- _INFORMATION SUPPLIED_
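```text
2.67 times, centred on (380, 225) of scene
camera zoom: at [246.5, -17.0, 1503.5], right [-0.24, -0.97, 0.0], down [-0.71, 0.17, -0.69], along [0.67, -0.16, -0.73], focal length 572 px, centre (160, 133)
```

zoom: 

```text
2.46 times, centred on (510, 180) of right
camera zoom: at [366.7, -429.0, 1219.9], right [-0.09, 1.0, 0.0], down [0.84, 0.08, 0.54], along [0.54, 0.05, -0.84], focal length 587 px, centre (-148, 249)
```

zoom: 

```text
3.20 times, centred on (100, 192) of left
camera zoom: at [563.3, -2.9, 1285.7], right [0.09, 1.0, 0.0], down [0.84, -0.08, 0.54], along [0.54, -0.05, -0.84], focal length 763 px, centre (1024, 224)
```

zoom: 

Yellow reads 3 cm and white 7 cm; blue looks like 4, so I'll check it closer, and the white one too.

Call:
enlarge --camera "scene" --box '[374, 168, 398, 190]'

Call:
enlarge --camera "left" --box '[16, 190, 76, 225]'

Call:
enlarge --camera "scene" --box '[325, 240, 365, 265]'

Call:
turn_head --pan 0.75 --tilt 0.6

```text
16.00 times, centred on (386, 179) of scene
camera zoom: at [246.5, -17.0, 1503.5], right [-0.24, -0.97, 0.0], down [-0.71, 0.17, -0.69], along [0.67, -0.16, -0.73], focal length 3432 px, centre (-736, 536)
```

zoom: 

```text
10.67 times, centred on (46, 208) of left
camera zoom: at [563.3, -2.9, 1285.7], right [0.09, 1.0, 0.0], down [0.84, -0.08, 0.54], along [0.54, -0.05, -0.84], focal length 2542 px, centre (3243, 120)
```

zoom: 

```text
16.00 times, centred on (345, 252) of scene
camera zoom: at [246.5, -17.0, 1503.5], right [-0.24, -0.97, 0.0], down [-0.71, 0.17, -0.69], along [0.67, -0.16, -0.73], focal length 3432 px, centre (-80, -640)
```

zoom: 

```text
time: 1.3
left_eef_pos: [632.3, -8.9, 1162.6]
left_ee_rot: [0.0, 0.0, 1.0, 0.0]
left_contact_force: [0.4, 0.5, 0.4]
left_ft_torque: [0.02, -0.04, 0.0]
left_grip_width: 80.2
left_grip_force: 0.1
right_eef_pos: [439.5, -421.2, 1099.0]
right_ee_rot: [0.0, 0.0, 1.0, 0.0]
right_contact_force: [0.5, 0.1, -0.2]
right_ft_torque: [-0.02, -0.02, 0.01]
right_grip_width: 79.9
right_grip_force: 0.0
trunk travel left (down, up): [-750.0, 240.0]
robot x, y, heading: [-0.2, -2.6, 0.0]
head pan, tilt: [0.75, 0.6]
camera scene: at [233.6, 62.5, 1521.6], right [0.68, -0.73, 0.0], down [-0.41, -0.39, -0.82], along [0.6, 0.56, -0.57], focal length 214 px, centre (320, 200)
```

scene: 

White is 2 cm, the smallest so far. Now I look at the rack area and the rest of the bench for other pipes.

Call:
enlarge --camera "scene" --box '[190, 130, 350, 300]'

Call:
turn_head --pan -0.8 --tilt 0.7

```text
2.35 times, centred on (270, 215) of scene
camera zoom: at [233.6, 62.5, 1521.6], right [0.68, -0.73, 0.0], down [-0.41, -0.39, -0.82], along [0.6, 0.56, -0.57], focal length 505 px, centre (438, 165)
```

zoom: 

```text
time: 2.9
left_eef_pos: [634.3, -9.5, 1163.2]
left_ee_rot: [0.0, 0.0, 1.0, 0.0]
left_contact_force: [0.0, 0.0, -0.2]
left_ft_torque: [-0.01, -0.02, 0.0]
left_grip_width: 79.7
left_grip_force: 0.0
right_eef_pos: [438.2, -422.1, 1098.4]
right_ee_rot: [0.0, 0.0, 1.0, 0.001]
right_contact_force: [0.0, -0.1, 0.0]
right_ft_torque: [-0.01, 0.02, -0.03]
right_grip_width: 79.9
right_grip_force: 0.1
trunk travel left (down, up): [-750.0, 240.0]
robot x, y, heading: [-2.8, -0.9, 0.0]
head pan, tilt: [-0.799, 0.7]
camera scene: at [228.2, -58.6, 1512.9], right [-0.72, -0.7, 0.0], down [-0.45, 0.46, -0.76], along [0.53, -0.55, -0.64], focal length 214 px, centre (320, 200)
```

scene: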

- _AIM OF THE TASK_
Type out the whole listing above again, exactly as it stands. Give them as a JSON list of strings, one for each line, with blank lines left out.

- _RESULT_
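[
  "```text",
  "2.67 times, centred on (380, 225) of scene",
  "camera zoom: at [246.5, -17.0, 1503.5], right [-0.24, -0.97, 0.0], down [-0.71, 0.17, -0.69], along [0.67, -0.16, -0.73], focal length 572 px, centre (160, 133)",
  "```",
  "zoom: ",
  "```text",
  "2.46 times, centred on (510, 180) of right",
  "camera zoom: at [366.7, -429.0, 1219.9], right [-0.09, 1.0, 0.0], down [0.84, 0.08, 0.54], along [0.54, 0.05, -0.84], focal length 587 px, centre (-148, 249)",
  "```",
  "zoom: ",
  "```text",
  "3.20 times, centred on (100, 192) of left",
  "camera zoom: at [563.3, -2.9, 1285.7], right [0.09, 1.0, 0.0], down [0.84, -0.08, 0.54], along [0.54, -0.05, -0.84], focal length 763 px, centre (1024, 224)",
  "```",
  "zoom: ",
  "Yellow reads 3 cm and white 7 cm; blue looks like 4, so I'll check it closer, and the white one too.",
  "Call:",
  "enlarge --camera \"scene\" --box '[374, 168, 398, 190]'",
  "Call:",
  "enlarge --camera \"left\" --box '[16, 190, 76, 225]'",
  "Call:",
  "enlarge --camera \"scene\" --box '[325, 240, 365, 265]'",
  "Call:",
  "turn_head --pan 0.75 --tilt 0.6",
  "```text",
  "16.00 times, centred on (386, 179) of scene",
  "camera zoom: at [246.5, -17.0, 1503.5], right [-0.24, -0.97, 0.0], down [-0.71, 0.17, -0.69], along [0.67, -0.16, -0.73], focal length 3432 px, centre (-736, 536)",
  "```",
  "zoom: ",
  "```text",
  "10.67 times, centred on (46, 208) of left",
  "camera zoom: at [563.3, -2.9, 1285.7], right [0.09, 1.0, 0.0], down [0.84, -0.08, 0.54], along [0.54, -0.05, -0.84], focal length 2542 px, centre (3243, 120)",
  "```",
  "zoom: ",
  "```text",
  "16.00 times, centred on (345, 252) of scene",
  "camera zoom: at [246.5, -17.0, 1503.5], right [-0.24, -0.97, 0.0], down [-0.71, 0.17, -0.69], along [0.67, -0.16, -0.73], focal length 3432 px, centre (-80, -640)",
  "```",
  "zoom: ",
  "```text",
  "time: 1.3",
  "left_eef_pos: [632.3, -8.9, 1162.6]",
  "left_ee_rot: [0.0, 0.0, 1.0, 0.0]",
  "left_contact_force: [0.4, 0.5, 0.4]",
  "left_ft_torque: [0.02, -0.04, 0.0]",
  "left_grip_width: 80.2",
  "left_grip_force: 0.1",
  "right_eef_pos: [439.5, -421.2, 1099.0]",
  "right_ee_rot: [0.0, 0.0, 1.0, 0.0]",
  "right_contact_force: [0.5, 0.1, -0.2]",
  "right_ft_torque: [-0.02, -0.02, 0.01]",
  "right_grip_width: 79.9",
  "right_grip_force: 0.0",
  "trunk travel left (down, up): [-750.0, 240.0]",
  "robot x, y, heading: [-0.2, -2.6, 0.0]",
  "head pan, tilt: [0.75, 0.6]",
  "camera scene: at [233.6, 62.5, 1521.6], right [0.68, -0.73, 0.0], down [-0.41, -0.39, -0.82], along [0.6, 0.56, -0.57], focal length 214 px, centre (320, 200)",
  "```",
  "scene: ",
  "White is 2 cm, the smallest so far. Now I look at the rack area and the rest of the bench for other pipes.",
  "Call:",
  "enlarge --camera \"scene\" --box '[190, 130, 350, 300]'",
  "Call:",
  "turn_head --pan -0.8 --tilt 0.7",
  "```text",
  "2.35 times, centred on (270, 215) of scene",
  "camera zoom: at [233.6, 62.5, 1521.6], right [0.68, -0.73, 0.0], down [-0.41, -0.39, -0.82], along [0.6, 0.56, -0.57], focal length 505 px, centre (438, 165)",
  "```",
  "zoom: ",
  "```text",
  "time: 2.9",
  "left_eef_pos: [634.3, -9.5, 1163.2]",
  "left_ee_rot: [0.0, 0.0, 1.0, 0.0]",
  "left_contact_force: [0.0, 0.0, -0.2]",
  "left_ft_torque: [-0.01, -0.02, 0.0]",
  "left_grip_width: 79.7",
  "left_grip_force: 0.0",
  "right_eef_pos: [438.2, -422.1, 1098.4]",
  "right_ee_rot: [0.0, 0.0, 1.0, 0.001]",
  "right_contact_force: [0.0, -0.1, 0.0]",
  "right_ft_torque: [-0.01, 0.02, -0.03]",
  "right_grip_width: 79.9",
  "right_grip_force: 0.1",
  "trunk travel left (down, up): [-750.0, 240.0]",
  "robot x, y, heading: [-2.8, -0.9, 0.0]",
  "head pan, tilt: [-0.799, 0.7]",
  "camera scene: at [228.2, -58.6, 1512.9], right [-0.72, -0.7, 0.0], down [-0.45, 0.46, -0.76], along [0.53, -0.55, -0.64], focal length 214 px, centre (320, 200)",
  "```",
  "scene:"
]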